The town is quite pretty and magical and again, exactly what you would expect when you think of New Mexico – short, clay-like buildings and bright colours and stuff that makes you happy:

Ok, so I checked “Nature stuff”, and “Eat a whole lot of spicy chili” off my list, and I decided that I wanted to spend some time getting all cultured, so I decided to stop by the Georgia O’Keeffe Museum.

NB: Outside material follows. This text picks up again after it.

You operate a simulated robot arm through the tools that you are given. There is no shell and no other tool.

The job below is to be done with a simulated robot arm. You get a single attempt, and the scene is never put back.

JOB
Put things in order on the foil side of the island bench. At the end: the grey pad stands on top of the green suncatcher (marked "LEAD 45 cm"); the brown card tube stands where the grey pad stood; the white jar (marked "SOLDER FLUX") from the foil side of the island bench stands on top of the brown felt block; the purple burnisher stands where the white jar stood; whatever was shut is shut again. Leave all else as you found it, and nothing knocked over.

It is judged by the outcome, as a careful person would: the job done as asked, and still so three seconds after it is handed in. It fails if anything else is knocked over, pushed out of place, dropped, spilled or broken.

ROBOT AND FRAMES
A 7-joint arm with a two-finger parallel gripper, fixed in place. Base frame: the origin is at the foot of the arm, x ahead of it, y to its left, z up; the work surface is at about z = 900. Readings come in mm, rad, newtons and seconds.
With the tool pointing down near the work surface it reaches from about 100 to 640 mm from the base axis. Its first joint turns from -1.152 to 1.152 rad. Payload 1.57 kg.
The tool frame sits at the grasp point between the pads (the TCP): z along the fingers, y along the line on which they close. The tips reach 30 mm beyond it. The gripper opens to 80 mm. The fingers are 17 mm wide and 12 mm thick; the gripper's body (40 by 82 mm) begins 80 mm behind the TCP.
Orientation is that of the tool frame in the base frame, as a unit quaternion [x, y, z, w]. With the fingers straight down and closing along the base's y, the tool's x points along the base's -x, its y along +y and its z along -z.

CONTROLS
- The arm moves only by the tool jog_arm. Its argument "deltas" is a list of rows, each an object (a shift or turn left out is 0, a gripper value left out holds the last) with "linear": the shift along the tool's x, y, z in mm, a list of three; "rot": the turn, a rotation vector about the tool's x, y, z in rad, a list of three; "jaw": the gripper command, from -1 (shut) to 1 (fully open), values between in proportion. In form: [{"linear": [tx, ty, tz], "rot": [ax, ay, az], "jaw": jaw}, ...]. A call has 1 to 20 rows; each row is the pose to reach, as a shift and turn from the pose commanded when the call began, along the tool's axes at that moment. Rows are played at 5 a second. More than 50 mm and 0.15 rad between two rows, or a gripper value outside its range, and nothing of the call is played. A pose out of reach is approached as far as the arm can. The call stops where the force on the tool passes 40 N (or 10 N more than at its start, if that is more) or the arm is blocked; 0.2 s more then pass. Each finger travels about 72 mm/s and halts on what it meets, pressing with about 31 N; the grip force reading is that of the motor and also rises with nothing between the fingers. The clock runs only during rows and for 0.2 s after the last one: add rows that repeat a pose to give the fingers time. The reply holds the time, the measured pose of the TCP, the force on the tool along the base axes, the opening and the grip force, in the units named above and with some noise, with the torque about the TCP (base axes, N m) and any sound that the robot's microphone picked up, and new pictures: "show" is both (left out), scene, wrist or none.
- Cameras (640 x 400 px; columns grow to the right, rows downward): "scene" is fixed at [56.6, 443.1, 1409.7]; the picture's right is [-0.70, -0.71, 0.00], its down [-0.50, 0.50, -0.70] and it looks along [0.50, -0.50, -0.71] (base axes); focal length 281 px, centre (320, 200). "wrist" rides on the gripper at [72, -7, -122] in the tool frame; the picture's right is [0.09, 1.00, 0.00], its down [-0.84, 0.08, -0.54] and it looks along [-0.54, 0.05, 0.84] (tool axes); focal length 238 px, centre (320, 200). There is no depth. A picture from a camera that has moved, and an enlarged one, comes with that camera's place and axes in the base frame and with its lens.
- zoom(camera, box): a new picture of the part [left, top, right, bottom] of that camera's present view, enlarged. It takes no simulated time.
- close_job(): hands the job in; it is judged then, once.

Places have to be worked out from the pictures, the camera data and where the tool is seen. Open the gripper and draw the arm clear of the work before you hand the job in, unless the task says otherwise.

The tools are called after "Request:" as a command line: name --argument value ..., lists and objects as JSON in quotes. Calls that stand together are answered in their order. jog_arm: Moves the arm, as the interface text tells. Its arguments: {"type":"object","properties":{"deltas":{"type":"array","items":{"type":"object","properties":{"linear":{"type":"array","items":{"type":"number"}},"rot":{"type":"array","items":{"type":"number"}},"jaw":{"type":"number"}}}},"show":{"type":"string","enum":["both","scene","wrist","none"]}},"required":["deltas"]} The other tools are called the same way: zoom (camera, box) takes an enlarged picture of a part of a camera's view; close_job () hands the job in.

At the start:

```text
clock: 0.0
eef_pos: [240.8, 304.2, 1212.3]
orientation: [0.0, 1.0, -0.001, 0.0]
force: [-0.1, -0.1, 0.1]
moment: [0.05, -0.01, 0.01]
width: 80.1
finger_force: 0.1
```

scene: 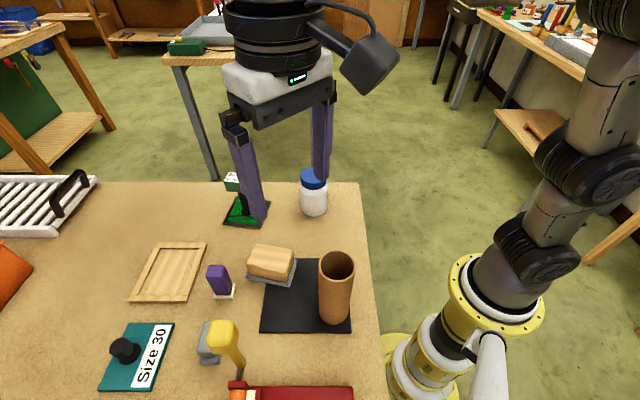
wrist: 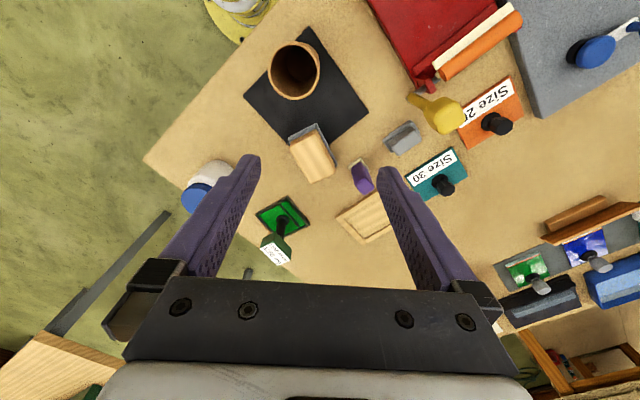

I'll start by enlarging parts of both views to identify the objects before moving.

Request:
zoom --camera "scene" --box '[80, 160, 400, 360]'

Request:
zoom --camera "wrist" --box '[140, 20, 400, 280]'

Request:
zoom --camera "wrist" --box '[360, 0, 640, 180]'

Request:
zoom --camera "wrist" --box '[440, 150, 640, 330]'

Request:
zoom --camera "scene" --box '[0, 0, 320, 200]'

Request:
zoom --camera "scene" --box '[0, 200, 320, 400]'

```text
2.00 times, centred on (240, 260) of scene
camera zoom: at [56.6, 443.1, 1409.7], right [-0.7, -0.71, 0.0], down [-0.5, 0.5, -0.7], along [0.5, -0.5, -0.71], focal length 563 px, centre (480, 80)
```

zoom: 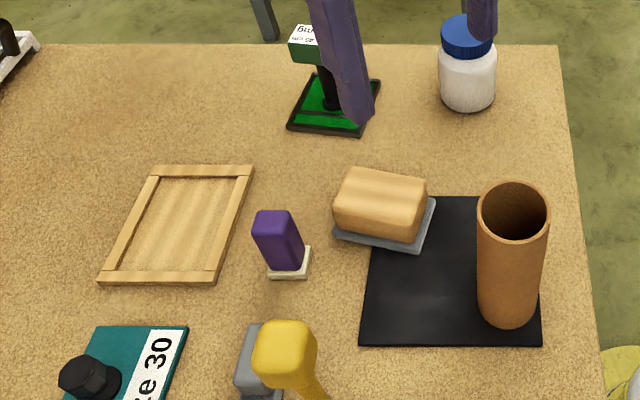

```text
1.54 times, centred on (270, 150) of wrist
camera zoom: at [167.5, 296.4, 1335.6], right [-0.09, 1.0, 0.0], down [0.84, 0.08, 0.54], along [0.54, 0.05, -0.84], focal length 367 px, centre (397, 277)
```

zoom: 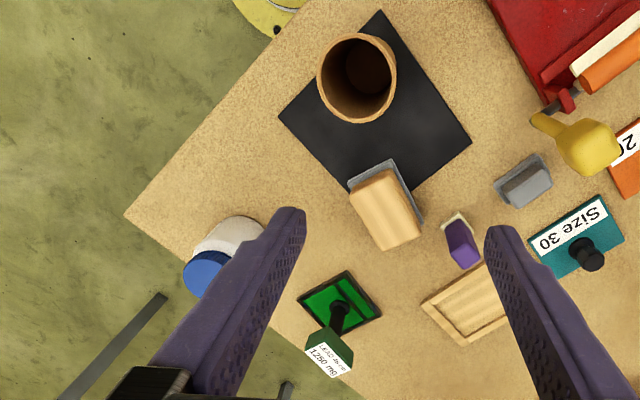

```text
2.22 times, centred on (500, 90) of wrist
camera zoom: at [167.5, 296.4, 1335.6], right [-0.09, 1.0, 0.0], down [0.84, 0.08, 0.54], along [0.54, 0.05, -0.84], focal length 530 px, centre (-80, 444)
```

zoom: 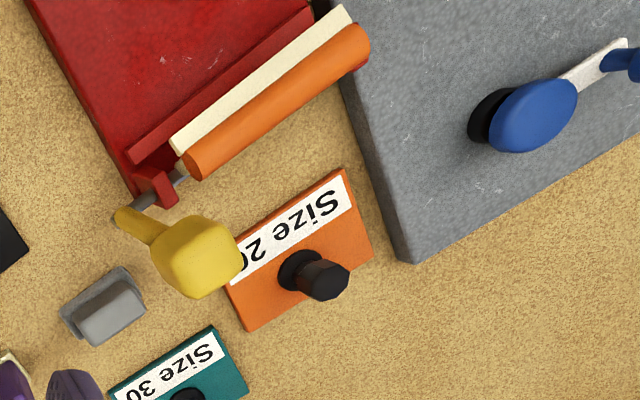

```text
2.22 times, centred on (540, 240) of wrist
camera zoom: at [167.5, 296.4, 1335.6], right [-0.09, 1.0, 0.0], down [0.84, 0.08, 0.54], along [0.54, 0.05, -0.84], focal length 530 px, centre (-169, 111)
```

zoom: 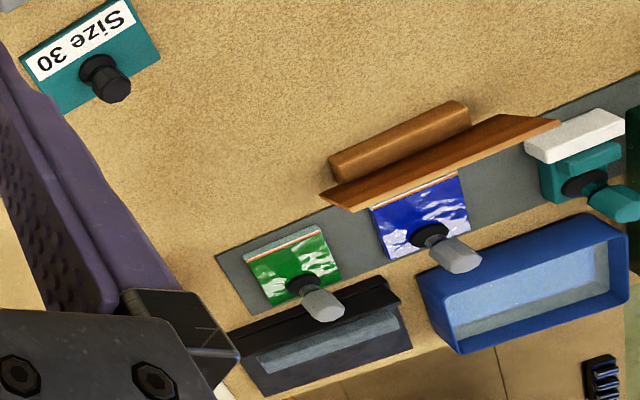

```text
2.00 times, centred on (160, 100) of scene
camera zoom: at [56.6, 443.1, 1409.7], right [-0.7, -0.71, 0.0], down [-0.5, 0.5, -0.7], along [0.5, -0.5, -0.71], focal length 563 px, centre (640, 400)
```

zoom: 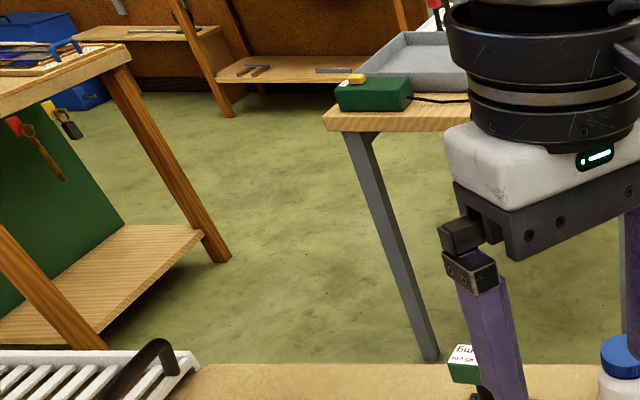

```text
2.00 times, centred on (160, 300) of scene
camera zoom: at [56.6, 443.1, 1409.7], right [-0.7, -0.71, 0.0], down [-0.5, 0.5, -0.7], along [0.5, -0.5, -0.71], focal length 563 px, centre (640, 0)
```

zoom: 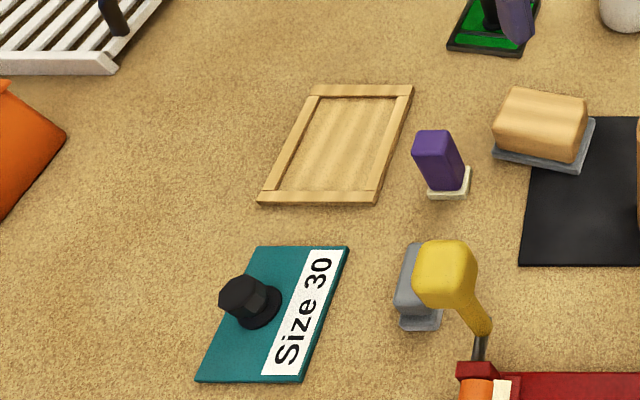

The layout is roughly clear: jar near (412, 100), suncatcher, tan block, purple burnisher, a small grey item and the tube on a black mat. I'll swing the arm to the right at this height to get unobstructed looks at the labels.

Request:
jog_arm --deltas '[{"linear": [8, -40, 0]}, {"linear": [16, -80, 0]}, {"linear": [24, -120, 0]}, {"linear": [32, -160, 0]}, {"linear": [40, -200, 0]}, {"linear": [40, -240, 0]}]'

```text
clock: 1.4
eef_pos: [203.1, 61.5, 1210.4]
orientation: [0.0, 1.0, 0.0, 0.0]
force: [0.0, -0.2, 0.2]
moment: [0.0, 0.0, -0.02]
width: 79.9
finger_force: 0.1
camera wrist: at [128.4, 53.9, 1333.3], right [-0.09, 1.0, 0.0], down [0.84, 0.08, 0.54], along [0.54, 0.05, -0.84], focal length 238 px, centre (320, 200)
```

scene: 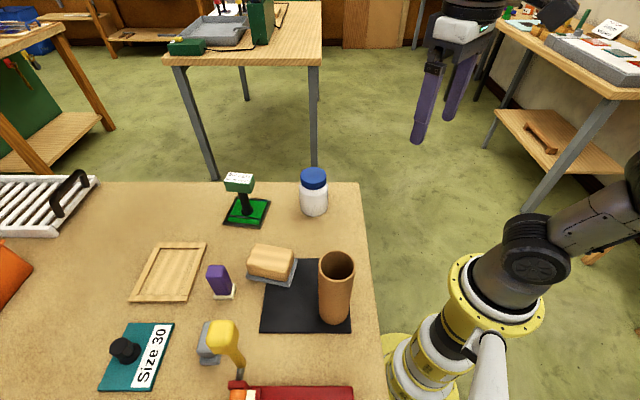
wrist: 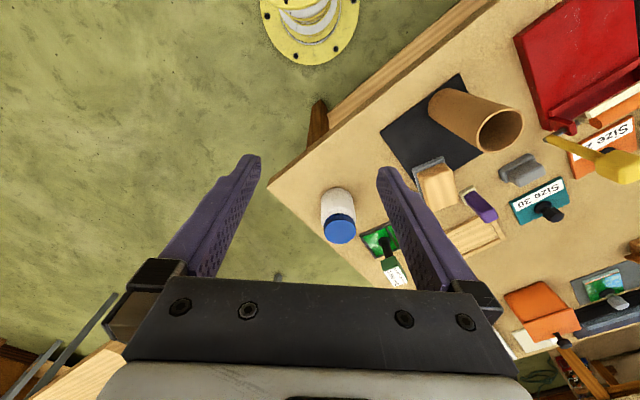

So, I KNOW that everyone thinks of vaginas and vagina-related flowers when they think of Georgia O’Keeffe, but in reality, her vagina-related-flower repertoire is only a VERY SMALL part of her art and it really overshadows a lot of how TRULY AMAZING she is.
I went to the museum knowing little to nothing about her, which was a great thing, because I really learned a lot and came out with an amazing amount of respect for her.
Turns out she is BAD-ASS and a wicked-cool smart and strong lady and like, walks around with skulls and shit.


Her artwork does have a sexual undercurrent, which is amazing and powerful. What strong woman didn’t have struggles with gender roles and sexuality in the mid-20th century when women’s rights were in the forefront both socially and politically? Cue the vagina-flowers.
Her photographer husband, Alfred Stieglitz, took numerous, sexually suggestive pictures of her when she was young and starting out, and that image of her as a sexual being constantly overshadowed her work. People searched for sexual meaning instead of just looking at the art.
Later in life, she decided to take control of her image and invited photographers to her New Mexico home (“Ghost Ranch” – what? coolest), and her BAD-ASSERY was shown in full effect.

A lot of her artwork was focused on New Mexico and the area surrounding Santa Fe.

Being as hipstery as possible, I bought a print of the skull/flower piece below, along with another skull piece. Skulls, skulls everywhere. That’s how you know you’re cool.

As you can tell, I haven’t said “peep” about my shopping and vintage item scouring, which is very detailed and lengthy, so I’ve decided to isolate that information into a separate, SHOPPING ONLY Santa Fe post, which I’ll put up like, within the next day.
Spoiler: I bought a lot of turquoise.